Excerpted text:

Network neutrality and privacy groups have called on edge providers to pledge their protections of online information, and Web surfers to join the call for those promises in the wake of the Cambridge Analytica data sharing issue, though they suggested that is just the tip of an iceberg.
Groups including Fight for the Future, Color of Change and the ACLU have launched SecurityPledge.com as part of the campaign to get tech companies to voluntarily protect the Web public in the wake of "widely reported abuses like the harvesting and manipulation of Facebook data."
Many of the same groups have argued that ISP pledges to protect privacy and neutrality are insufficient.
The campaign emphasizes that "demanding" that companies take the pledge is a way to make sure "everyone can choose the services that protect their privacy and security. "Choice" is an important point since the same groups have said that ISP pledges to protect privacy are not sufficient, based on what they say is lack of choice in providers.
"Over the course of 2018, we will acknowledge those companies that have taken these steps and draw public awareness to those that have left us vulnerable," the groups say.
Net Neutrality fan Demand Progress signaled it was a flash point for edge providers.
“The major online platforms are facing a reckoning," said David Segal, executive director. "How they respond in this moment will help determine whether the utopian vision that inspired so many internet pioneers and users stands a chance of becoming a reality, or whether companies will ignore the public interest turn the internet against its users towards the end of private benefit.”
Fight for the Future's Even Greer was accentuating the positive. "[T]his problem doesn’t begin and end with Facebook. If the largest tech companies take the steps outlined in the security pledge, it will change the course of human history for the better, and protect billions of people’s basic rights.”
"The time for so-called industry pledges is long past," said Center for Digital Democracy Executive Director Jeff Chester, a longtime advocate for more government oversight of media giants with access to consumer data. "Groups should be calling on Congress to pass legislation that actually provides Americans with real rights over their data. With the new EU data law starting May 25, and U.S. companies scrambling to provide better practices ‘over there,’ advocates should be supporting legislation that will really bring the changes the U.S. desperately requires."The pledge other activists are pushing would be to:
“Ensure Users Have Access to and Control Over Their Data
“We need to know that we are in control of our personal information. Commit to meaningful transparency, including providing users full access to all data you have collected and a list of all third parties given access to that data. In addition, provide users full control, which includes requiring explicit opt-in consent, over the retention, sharing, or use of their information, including all data sharing with third parties. Adopt auditing procedures to ensure that shared data is used consistently with the users’ preferences. Guarantee that users have an easy and free way to download all the data you have about them in a usable format. Allow users to delete their entire account and permanently eliminate their data from your servers if they choose to.

Task directions: Extract from the excerpted text the words running from "Many of the" to "choice in providers.".

Dataset section:
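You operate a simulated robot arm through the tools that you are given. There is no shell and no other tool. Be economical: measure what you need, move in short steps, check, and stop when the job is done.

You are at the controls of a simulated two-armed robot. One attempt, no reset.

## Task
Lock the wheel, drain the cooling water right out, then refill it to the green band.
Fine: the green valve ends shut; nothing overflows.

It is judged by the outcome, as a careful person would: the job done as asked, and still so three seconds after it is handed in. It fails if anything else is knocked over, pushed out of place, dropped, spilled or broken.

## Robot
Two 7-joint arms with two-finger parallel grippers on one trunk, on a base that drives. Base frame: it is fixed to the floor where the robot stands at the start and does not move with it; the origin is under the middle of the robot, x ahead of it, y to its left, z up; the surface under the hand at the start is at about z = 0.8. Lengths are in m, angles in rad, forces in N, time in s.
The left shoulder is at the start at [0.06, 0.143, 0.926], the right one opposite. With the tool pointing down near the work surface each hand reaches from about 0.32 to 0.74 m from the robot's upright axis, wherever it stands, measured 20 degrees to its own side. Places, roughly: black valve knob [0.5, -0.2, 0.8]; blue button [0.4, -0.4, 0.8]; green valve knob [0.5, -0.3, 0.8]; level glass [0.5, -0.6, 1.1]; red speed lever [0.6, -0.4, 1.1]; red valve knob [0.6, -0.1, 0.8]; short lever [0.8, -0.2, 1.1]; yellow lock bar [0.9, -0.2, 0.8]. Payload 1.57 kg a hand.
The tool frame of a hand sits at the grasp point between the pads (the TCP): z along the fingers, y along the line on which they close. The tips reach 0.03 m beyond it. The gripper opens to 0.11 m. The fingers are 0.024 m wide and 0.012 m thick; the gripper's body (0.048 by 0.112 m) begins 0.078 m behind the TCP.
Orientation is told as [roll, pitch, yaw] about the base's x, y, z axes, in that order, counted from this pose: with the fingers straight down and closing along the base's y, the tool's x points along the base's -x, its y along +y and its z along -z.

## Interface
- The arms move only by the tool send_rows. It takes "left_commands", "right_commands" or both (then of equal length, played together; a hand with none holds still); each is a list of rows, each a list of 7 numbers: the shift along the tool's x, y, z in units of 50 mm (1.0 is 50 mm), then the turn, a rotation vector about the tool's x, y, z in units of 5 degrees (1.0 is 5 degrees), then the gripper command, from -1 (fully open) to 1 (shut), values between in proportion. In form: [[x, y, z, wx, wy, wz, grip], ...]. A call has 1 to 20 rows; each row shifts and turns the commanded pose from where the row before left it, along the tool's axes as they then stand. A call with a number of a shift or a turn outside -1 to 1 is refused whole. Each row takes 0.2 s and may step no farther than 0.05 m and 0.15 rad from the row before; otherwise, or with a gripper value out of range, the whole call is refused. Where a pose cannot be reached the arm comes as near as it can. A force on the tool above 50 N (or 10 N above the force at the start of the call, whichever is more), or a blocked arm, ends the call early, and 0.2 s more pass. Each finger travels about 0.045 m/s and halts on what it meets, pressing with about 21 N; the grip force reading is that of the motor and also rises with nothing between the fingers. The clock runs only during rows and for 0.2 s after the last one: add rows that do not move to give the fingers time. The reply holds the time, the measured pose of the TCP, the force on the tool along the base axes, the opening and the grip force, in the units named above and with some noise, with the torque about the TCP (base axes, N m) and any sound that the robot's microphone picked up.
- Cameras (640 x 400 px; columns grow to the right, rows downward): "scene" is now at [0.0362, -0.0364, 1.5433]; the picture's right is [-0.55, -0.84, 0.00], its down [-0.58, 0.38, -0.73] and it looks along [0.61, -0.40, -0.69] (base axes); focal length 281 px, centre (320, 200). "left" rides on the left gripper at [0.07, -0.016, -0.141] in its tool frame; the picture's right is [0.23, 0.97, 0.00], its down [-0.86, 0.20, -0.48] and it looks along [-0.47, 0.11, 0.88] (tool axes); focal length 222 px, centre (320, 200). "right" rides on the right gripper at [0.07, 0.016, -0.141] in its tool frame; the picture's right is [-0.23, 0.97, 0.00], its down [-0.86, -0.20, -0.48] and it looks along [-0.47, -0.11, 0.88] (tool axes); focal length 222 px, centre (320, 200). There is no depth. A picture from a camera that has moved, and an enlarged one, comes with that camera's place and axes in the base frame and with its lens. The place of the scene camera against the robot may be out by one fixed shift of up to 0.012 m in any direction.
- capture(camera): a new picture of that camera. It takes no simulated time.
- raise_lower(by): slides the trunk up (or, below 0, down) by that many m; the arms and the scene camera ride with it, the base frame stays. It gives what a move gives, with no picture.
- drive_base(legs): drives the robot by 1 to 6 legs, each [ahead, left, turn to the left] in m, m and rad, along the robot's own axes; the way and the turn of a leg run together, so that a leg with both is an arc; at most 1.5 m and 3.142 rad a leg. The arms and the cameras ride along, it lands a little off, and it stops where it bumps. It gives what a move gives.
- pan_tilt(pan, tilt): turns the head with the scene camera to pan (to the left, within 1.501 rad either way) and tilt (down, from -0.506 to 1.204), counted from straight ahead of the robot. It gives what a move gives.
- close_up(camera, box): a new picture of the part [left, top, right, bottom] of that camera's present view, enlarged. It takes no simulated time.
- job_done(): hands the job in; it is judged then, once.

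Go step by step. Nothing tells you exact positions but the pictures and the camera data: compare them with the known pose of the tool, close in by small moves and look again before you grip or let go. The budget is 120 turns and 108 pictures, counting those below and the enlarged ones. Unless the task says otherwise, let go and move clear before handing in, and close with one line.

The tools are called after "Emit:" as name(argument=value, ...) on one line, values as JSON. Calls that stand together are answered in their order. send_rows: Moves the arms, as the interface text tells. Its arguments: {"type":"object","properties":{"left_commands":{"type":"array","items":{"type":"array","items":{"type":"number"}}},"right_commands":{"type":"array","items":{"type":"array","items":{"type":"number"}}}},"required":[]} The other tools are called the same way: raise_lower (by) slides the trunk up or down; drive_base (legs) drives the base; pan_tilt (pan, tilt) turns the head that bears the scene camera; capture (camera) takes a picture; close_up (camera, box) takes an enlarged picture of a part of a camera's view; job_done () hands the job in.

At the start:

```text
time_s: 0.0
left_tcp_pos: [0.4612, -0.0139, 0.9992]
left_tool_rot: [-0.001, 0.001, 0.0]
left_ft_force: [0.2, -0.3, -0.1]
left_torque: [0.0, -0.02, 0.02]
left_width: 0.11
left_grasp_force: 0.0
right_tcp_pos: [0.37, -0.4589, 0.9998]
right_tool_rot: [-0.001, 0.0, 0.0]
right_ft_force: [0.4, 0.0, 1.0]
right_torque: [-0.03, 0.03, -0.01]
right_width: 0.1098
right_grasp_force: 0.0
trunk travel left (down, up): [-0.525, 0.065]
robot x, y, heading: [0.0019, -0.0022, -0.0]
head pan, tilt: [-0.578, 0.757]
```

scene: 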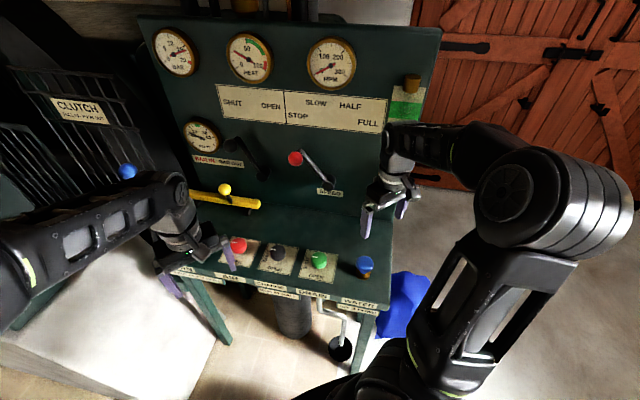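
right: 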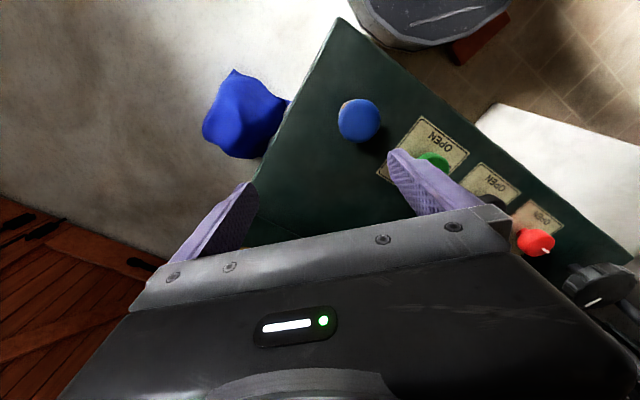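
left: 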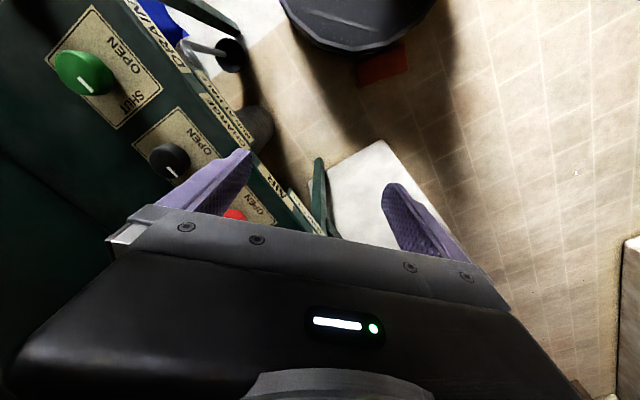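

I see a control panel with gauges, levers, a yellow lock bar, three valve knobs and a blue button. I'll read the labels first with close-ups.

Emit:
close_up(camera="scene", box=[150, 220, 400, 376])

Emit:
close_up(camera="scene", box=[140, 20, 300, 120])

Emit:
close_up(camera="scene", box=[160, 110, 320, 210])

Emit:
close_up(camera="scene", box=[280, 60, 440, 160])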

Solution:
Many of the same groups have argued that ISP pledges to protect privacy and neutrality are insufficient.
The campaign emphasizes that "demanding" that companies take the pledge is a way to make sure "everyone can choose the services that protect their privacy and security. "Choice" is an important point since the same groups have said that ISP pledges to protect privacy are not sufficient, based on what they say is lack of choice in providers.